▶ _REQUIRED ACTIONS_:
1. Pull out the sentences of the quoted passage that run from "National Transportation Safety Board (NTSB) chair" through "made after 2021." and give them unchanged.
2. Output exactly the span of lines that begins at the line containing "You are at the" and ends at the line containing "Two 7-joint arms", both lines included.

## START QUOTED PASSAGE

Posted on 01/09/2024 7:54:19 AM PST by Red Badger
During an emergency press briefing, Jennifer Homendy, the chair of the National Transportation Safety Board (NTSB), disclosed that the cockpit voice recorder on the Alaska Airlines Boeing 737 MAX, which experienced a door plug loss mid-flight, had been completely overwritten.
Homendy said, “The cockpit voice recorder was completely overwritten. There is nothing on the cockpit voice recorder.”
She continued, “There was a lot going on, on the flight deck and on the plane. It’s a very chaotic event. The circuit breaker for the CVR (cockpit voice recorder) was not pulled. The maintenance team went out to get it, but it was right at about the two-hour mark.”
WATCH:
VIDEO AT LINK..................
Per Reuters:
The cockpit voice recorder data on the Alaska Airlines Boeing 737 MAX 9 jet which lost a panel mid-flight on Friday was overwritten, U.S. authorities said, renewing attention on an industry call for longer in-flight recordings.
National Transportation Safety Board (NTSB) chair Jennifer Homendy said on Sunday no data was available on the cockpit voice recorder because it was not retrieved within two hours – when recording restarts, erasing previous data.
The U.S. requires cockpit voice recorders to log two hours of data versus 25 hours in Europe for planes made after 2021.
The International Civil Aviation Organization (ICAO) has since 2016 called for 25-hour recording on planes manufactured from 2021.
It was also reported that the Alaska Airlines Boeing 737 Max 9’s warning lights went off three times within the last month, and one of those times was just one day before the door plug incident occurred.

## END QUOTED PASSAGE
## START COLLECTED MATERIAL

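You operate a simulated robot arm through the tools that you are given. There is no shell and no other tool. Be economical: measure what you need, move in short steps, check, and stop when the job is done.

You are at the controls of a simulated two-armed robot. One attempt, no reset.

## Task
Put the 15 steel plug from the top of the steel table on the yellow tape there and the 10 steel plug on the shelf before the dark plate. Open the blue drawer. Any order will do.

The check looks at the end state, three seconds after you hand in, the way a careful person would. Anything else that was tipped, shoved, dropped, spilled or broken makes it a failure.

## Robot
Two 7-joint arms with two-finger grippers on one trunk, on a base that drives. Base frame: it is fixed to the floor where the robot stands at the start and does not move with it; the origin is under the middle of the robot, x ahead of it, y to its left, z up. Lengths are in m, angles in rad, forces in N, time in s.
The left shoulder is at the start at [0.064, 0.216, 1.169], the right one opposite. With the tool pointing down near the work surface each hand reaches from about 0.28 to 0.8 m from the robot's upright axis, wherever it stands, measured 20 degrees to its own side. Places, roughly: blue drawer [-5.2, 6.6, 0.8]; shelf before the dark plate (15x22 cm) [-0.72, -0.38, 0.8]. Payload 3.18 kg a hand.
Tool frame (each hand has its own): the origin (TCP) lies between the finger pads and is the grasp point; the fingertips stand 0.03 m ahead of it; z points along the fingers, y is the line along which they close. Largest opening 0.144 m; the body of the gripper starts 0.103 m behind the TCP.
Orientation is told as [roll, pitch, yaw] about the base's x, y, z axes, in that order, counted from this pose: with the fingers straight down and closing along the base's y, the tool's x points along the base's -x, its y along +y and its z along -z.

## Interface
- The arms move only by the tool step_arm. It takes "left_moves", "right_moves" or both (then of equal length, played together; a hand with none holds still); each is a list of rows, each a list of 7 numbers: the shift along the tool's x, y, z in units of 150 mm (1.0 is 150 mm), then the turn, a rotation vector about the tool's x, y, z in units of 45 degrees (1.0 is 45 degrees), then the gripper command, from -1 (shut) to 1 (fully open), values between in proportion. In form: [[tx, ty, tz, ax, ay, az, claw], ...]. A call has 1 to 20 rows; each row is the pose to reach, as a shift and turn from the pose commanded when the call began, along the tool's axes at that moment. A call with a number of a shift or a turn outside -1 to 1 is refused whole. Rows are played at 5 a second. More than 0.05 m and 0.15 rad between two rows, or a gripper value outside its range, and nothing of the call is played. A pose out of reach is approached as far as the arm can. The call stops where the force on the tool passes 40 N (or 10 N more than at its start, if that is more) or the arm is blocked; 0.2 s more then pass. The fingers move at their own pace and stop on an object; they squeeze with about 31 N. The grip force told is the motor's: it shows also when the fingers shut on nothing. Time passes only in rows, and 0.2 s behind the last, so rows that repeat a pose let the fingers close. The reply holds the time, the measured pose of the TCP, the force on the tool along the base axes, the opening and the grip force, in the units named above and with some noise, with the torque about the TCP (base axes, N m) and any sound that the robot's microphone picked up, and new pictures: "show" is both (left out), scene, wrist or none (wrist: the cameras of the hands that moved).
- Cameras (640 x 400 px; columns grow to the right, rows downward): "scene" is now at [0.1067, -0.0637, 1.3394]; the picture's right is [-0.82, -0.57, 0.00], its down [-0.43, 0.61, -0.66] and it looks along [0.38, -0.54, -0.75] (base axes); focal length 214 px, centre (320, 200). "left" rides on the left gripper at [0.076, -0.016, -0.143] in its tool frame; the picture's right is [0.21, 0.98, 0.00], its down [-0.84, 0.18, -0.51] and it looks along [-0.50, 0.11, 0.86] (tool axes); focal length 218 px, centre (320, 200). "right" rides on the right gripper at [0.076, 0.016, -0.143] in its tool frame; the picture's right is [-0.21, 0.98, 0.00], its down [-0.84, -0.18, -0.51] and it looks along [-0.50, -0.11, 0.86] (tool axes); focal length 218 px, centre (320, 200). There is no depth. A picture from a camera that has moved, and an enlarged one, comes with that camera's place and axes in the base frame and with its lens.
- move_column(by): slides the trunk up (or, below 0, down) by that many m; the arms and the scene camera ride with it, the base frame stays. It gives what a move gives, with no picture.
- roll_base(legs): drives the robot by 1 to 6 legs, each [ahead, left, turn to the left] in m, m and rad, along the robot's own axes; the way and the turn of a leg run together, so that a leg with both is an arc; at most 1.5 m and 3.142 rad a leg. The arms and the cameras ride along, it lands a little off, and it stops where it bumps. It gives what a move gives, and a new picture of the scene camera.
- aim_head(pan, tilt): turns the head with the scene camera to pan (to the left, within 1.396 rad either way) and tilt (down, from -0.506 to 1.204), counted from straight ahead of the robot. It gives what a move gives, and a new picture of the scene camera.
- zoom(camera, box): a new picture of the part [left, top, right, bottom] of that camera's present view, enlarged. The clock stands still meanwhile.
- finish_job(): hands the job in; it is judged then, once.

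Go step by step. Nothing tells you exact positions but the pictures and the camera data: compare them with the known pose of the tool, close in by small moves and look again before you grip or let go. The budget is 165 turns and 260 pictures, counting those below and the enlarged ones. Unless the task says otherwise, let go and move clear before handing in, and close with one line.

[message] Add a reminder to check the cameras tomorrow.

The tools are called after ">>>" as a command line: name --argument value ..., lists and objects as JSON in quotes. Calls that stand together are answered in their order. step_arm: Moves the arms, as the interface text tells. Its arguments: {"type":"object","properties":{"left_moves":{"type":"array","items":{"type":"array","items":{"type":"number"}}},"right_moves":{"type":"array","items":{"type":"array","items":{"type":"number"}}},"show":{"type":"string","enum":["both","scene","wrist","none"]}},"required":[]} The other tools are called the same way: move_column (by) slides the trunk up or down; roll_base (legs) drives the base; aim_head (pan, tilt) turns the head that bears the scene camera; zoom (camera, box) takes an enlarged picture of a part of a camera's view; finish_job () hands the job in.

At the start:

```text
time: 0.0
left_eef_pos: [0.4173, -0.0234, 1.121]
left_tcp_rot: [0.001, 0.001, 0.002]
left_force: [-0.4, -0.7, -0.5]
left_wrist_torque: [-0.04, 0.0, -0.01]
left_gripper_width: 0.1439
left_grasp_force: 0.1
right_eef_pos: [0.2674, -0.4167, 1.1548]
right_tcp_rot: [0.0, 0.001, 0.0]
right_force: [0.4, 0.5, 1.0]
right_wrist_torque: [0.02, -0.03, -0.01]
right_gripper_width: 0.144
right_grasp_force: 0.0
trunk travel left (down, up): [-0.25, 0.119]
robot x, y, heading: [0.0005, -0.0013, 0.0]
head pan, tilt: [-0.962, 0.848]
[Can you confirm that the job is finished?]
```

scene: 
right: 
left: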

## END COLLECTED MATERIAL

▶ _TASK-BY-TASK ANSWERS_:
1.
National Transportation Safety Board (NTSB) chair Jennifer Homendy said on Sunday no data was available on the cockpit voice recorder because it was not retrieved within two hours – when recording restarts, erasing previous data.
The U.S. requires cockpit voice recorders to log two hours of data versus 25 hours in Europe for planes made after 2021.

2.
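You are at the controls of a simulated two-armed robot. One attempt, no reset.

## Task
Put the 15 steel plug from the top of the steel table on the yellow tape there and the 10 steel plug on the shelf before the dark plate. Open the blue drawer. Any order will do.

The check looks at the end state, three seconds after you hand in, the way a careful person would. Anything else that was tipped, shoved, dropped, spilled or broken makes it a failure.

## Robot
Two 7-joint arms with two-finger grippers on one trunk, on a base that drives. Base frame: it is fixed to the floor where the robot stands at the start and does not move with it; the origin is under the middle of the robot, x ahead of it, y to its left, z up. Lengths are in m, angles in rad, forces in N, time in s.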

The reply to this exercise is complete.